▶ **Source material**:
......
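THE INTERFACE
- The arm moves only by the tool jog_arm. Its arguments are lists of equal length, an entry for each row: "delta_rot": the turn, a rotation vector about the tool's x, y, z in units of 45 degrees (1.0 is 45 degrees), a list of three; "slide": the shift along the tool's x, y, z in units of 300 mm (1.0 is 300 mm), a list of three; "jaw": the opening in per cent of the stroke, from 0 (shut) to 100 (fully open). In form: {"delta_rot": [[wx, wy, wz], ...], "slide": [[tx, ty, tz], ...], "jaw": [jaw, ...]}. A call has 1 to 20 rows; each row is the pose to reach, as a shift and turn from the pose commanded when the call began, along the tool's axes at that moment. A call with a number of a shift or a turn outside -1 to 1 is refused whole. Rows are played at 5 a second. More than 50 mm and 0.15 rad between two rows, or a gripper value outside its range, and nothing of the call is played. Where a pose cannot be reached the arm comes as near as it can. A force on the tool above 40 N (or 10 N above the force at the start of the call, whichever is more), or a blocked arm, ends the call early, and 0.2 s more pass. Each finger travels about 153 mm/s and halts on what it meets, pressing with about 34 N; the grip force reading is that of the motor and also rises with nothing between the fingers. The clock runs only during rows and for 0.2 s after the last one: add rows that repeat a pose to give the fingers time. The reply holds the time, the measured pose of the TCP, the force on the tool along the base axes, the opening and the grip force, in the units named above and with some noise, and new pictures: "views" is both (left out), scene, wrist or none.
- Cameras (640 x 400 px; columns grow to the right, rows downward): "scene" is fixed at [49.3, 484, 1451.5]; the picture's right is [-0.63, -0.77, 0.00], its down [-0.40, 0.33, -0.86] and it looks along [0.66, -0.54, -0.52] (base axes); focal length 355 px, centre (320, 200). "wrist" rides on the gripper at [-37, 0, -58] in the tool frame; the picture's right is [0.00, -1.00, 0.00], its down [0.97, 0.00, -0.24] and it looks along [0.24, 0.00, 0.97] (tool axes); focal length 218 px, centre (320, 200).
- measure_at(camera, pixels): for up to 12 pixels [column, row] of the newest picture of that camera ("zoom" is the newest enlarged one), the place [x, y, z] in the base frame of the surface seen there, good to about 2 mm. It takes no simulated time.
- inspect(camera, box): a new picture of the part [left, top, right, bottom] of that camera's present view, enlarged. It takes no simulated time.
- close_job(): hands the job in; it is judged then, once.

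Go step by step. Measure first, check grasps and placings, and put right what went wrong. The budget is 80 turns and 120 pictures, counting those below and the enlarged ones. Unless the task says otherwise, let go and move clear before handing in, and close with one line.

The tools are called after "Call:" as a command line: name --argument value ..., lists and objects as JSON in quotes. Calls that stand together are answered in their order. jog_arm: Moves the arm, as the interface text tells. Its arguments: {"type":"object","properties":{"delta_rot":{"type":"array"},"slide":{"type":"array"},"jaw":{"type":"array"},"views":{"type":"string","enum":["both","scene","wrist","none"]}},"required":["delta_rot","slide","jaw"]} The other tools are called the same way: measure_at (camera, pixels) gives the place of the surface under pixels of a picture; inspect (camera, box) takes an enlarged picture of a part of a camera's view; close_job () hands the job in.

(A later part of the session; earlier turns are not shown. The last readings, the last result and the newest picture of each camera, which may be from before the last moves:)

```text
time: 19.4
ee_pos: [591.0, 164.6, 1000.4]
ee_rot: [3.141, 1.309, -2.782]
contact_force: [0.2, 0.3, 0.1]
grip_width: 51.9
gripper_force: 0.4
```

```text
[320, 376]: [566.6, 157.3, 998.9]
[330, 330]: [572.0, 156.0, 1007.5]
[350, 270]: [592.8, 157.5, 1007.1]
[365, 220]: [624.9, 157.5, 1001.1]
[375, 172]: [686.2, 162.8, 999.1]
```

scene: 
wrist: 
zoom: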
......
▶ **Requirement**:
Copy all of the data. Keep every word exactly as it is.

▶ **Task result**:
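THE INTERFACE
- The arm moves only by the tool jog_arm. Its arguments are lists of equal length, an entry for each row: "delta_rot": the turn, a rotation vector about the tool's x, y, z in units of 45 degrees (1.0 is 45 degrees), a list of three; "slide": the shift along the tool's x, y, z in units of 300 mm (1.0 is 300 mm), a list of three; "jaw": the opening in per cent of the stroke, from 0 (shut) to 100 (fully open). In form: {"delta_rot": [[wx, wy, wz], ...], "slide": [[tx, ty, tz], ...], "jaw": [jaw, ...]}. A call has 1 to 20 rows; each row is the pose to reach, as a shift and turn from the pose commanded when the call began, along the tool's axes at that moment. A call with a number of a shift or a turn outside -1 to 1 is refused whole. Rows are played at 5 a second. More than 50 mm and 0.15 rad between two rows, or a gripper value outside its range, and nothing of the call is played. Where a pose cannot be reached the arm comes as near as it can. A force on the tool above 40 N (or 10 N above the force at the start of the call, whichever is more), or a blocked arm, ends the call early, and 0.2 s more pass. Each finger travels about 153 mm/s and halts on what it meets, pressing with about 34 N; the grip force reading is that of the motor and also rises with nothing between the fingers. The clock runs only during rows and for 0.2 s after the last one: add rows that repeat a pose to give the fingers time. The reply holds the time, the measured pose of the TCP, the force on the tool along the base axes, the opening and the grip force, in the units named above and with some noise, and new pictures: "views" is both (left out), scene, wrist or none.
- Cameras (640 x 400 px; columns grow to the right, rows downward): "scene" is fixed at [49.3, 484, 1451.5]; the picture's right is [-0.63, -0.77, 0.00], its down [-0.40, 0.33, -0.86] and it looks along [0.66, -0.54, -0.52] (base axes); focal length 355 px, centre (320, 200). "wrist" rides on the gripper at [-37, 0, -58] in the tool frame; the picture's right is [0.00, -1.00, 0.00], its down [0.97, 0.00, -0.24] and it looks along [0.24, 0.00, 0.97] (tool axes); focal length 218 px, centre (320, 200).
- measure_at(camera, pixels): for up to 12 pixels [column, row] of the newest picture of that camera ("zoom" is the newest enlarged one), the place [x, y, z] in the base frame of the surface seen there, good to about 2 mm. It takes no simulated time.
- inspect(camera, box): a new picture of the part [left, top, right, bottom] of that camera's present view, enlarged. It takes no simulated time.
- close_job(): hands the job in; it is judged then, once.

Go step by step. Measure first, check grasps and placings, and put right what went wrong. The budget is 80 turns and 120 pictures, counting those below and the enlarged ones. Unless the task says otherwise, let go and move clear before handing in, and close with one line.

The tools are called after "Call:" as a command line: name --argument value ..., lists and objects as JSON in quotes. Calls that stand together are answered in their order. jog_arm: Moves the arm, as the interface text tells. Its arguments: {"type":"object","properties":{"delta_rot":{"type":"array"},"slide":{"type":"array"},"jaw":{"type":"array"},"views":{"type":"string","enum":["both","scene","wrist","none"]}},"required":["delta_rot","slide","jaw"]} The other tools are called the same way: measure_at (camera, pixels) gives the place of the surface under pixels of a picture; inspect (camera, box) takes an enlarged picture of a part of a camera's view; close_job () hands the job in.

(A later part of the session; earlier turns are not shown. The last readings, the last result and the newest picture of each camera, which may be from before the last moves:)

```text
time: 19.4
ee_pos: [591.0, 164.6, 1000.4]
ee_rot: [3.141, 1.309, -2.782]
contact_force: [0.2, 0.3, 0.1]
grip_width: 51.9
gripper_force: 0.4
```

```text
[320, 376]: [566.6, 157.3, 998.9]
[330, 330]: [572.0, 156.0, 1007.5]
[350, 270]: [592.8, 157.5, 1007.1]
[365, 220]: [624.9, 157.5, 1001.1]
[375, 172]: [686.2, 162.8, 999.1]
```

scene: 
wrist: 
zoom: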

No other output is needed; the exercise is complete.